## Begin Recorded information

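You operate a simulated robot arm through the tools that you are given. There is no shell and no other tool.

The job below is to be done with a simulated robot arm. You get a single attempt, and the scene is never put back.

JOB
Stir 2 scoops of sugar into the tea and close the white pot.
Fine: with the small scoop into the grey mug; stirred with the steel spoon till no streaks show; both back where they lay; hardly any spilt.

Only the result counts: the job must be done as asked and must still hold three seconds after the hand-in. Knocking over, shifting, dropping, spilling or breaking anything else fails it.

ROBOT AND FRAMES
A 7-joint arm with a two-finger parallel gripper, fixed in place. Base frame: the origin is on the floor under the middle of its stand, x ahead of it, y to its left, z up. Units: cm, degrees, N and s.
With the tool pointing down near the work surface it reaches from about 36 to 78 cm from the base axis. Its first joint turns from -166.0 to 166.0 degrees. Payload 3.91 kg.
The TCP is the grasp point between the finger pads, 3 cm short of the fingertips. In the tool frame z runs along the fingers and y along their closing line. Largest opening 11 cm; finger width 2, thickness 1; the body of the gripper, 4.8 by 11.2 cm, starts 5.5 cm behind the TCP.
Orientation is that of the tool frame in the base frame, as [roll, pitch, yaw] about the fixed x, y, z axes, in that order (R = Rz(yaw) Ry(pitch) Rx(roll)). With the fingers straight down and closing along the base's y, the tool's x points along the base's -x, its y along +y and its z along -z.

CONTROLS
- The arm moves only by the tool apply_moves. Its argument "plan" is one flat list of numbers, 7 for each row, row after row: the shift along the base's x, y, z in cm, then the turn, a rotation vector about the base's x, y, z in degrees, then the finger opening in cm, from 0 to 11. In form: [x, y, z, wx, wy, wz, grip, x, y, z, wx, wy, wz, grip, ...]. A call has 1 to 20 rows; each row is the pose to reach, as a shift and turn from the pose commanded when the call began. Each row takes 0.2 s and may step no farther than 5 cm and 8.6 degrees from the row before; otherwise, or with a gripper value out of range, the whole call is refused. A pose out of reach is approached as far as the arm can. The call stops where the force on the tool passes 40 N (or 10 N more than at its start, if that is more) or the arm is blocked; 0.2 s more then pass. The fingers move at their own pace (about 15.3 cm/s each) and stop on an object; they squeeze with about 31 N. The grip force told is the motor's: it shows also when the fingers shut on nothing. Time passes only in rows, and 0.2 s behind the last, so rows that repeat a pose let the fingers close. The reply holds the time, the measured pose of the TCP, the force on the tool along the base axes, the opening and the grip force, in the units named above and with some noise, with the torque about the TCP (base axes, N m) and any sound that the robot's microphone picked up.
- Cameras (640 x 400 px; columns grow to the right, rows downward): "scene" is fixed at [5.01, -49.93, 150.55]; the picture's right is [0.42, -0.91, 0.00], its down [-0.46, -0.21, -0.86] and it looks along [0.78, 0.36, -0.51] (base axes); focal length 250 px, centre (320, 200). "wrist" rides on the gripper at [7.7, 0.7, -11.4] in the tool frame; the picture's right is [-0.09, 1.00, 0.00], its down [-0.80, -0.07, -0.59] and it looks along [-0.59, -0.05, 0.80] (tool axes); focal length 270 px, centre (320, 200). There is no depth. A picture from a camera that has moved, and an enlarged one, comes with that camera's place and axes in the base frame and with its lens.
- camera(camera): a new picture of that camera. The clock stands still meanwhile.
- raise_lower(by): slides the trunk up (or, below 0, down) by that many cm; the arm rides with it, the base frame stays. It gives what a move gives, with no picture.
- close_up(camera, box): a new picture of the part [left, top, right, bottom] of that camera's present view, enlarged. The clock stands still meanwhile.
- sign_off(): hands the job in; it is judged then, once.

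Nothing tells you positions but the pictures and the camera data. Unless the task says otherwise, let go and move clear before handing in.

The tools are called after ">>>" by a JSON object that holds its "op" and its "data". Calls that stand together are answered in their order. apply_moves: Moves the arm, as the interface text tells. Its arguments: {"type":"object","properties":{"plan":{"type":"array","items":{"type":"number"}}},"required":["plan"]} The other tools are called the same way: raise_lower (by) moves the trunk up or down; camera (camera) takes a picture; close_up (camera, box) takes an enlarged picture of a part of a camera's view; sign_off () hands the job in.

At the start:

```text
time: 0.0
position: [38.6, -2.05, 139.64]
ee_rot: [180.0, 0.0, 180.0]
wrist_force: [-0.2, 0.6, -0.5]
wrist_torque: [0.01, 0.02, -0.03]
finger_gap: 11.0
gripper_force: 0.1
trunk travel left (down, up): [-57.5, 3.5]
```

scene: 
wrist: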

## End Recorded information

**Task instructions:**
• a. I need one stretch of the extract provided verbatim, from "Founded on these" to "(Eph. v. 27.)".
• b. Give the continuation of the extract provided.

## Begin Extract provided

Words to the same amount, in the mouth of a Protestant, would be extremely rash and presumptuous, because, the Protestant having no guide but his blind reason in the interpretation of the divine word, can never acquire a certainty sufficient to justify the above expressions. The utmost influence that any Protestant creed can possibly have over a Protestant mind is, a mere hope or presumption, that it may be true; which from the acknowledged fallibility of that guide, (blind, puny reason,) must leave a fear on the Protestant mind, that he is perhaps mistaken, nay a certainty that thousands are actually mistaken, as the different Protestant creeds do contradict one another in most essential points, even in the very fundamentals of Christianity.
The case of a Roman Catholic, is far different. He believes that Jesus Christ is God, and as a necessary consequence, that every word spoken by Jesus Christ is a divine truth.
He therefore believes that the church of Christ stands on a rock ever since the time it was by the Divine Architect raised on that rock. (Mat. xvi. 18.) He also believes that on the same rock it will stand until the end of time, and that the gates of hell (the powers of darkness) will never prevail over it.
He believes that the spirit of truth has never departed from the ministers of that church, of which Christ is the founder; and that the same Spirit of Truth will continue to teach them all truth, for ever. (John, xiv. 16, 17 and 26, also xvi. 13.)
He believes that Christ himself has been, ever since the foundation of the church, and will be to the consummation of the world, the guide of his ministers, when they teach all nations and administer to them baptism and the other sacraments. (Mat. xxviii.) These truths, my friend, cannot be disbelieved, only by those that impiously deny the divinity of Jesus Christ; they cannot be misunderstood, as they are expressed in as plain words as, ever proceeded from the mouth of Eternal Truth.
Founded on these divine truths, which may be called the axioms of religion, and which are much more certain than the axioms of Euclid, the Catholic can say without any rashness or presumption.
As sure as God is God, the Catholic church of Christ, founded by Christ on a rock, has these 1800 years been, and will be to the end of time, a teacher of the truth, without the least mixture of error.
As sure as God is in heaven, the Catholic church never stood in need of being reformed, being always holy, without spot or wrinkle. (Eph. v. 27.)
As sure as Jesus Christ is God, the protesting against that church, and much more so, the attempt made by sinful man, made by a miserable worm of the earth, to reform the church the most noble of all the works of God, is a most horrible, most detestable act of impiety.
As sure as Jesus Christ is truth itself, the churches raised in opposition to the Catholic church, called Protestant churches, are no parts of the church of Christ, are churches of Satan, ways to perdition.

## End Extract provided

**Task-by-task results:**
• a.
Founded on these divine truths, which may be called the axioms of religion, and which are much more certain than the axioms of Euclid, the Catholic can say without any rashness or presumption.
As sure as God is God, the Catholic church of Christ, founded by Christ on a rock, has these 1800 years been, and will be to the end of time, a teacher of the truth, without the least mixture of error.
As sure as God is in heaven, the Catholic church never stood in need of being reformed, being always holy, without spot or wrinkle. (Eph. v. 27.)

• b.
As sure as Jesus Christ is not an impostor, every point of doctrine taught by the Catholic church is divine, and as true as if taught by the mouth of Jesus Christ himself, although the puny reason of a Protestant minister cannot comprehend, nor the pride of the philosopher submit to its doctrine."
Without any rashness, then, without any presumption, the Catholic can offer you his soul and salvation in security for the truth and divinity of his holy religion.
The Protestant minister is not able to offer you the same security, because he has no certainty. All he can venture to say, when he preaches or expounds the scripture, is, "IT IS MY OPINION," or, "IF I AM NOT MISTAKEN." This, my dear friend, proves to you at once, that he is not a minister of Christ, for a minister of Christ is appointed to teach you in the place of Christ, and under the authority of Christ; he that hears him hears Christ himself. (Luke, x. 16.) He does not hesitate; he does not waver; he has no opinions of his own to deliver unto you; but under the guidance of the church, which has the Spirit of Truth for ever, he (without any hesitation, without any doubt or uncertainty on his mind) tells you in the name of Christ, plainly and distinctly, what you must believe, and what you must do in order to obtain salvation; and he runs no risk in pledging his salvation for the truth of his doctrine,---why so? Because he has the veracity of Jesus Christ pledged for the continuance of the Spirit of Truth in the church FOR EVER, for the continual guidance of the church by Jesus Christ, until the consummation of the world.
(Mat. xxviii.) In short, for the perpetual infallibility, indefectibility, and holiness of the church.
Observe, my friend! no Catholic priest will pledge his salvation that every Catholic will be saved, or that every thing done or said by Catholics, or even by their clergymen, is correct;---far from it. We very willingly acknowledge that (whilst our doctrine, as ministers of Christ, dictated by the church, is divine) our own example and our words as men are often, too often, scandalous.
We do not say that the sun of divine truth shall never be obscured by clouds, or by fogs raised by the corruption and wickedness of men, even of clergymen, but we pledge our salvation that the sun itself behind these clouds, shall always be bright, and shall never cease emitting the purest rays of light, which shall, even through those clouds, penetrate unto the earth.
We do not say, that the vessel shall never be beaten by tempests, by howling winds and raging waves, so as to appear to the eyes of man to be in danger of sinking, but we pledge our salvation that Jesus Christ will be and remain at the helm, consequently, that the vessel will ride out the storm, and in safety reach the harbour.
We do not say, that the house which Christ raised on the rock will never have its floors or walls overspread with cobwebs, or sullied with the dirt flung against it by its enemies, but we pledge our salvation that the house itself will stand firm and unshaken until the consummation of time.
One more passage of the minister's "Vindication" Ishall notice, and then I mean to dismiss the subject for this time.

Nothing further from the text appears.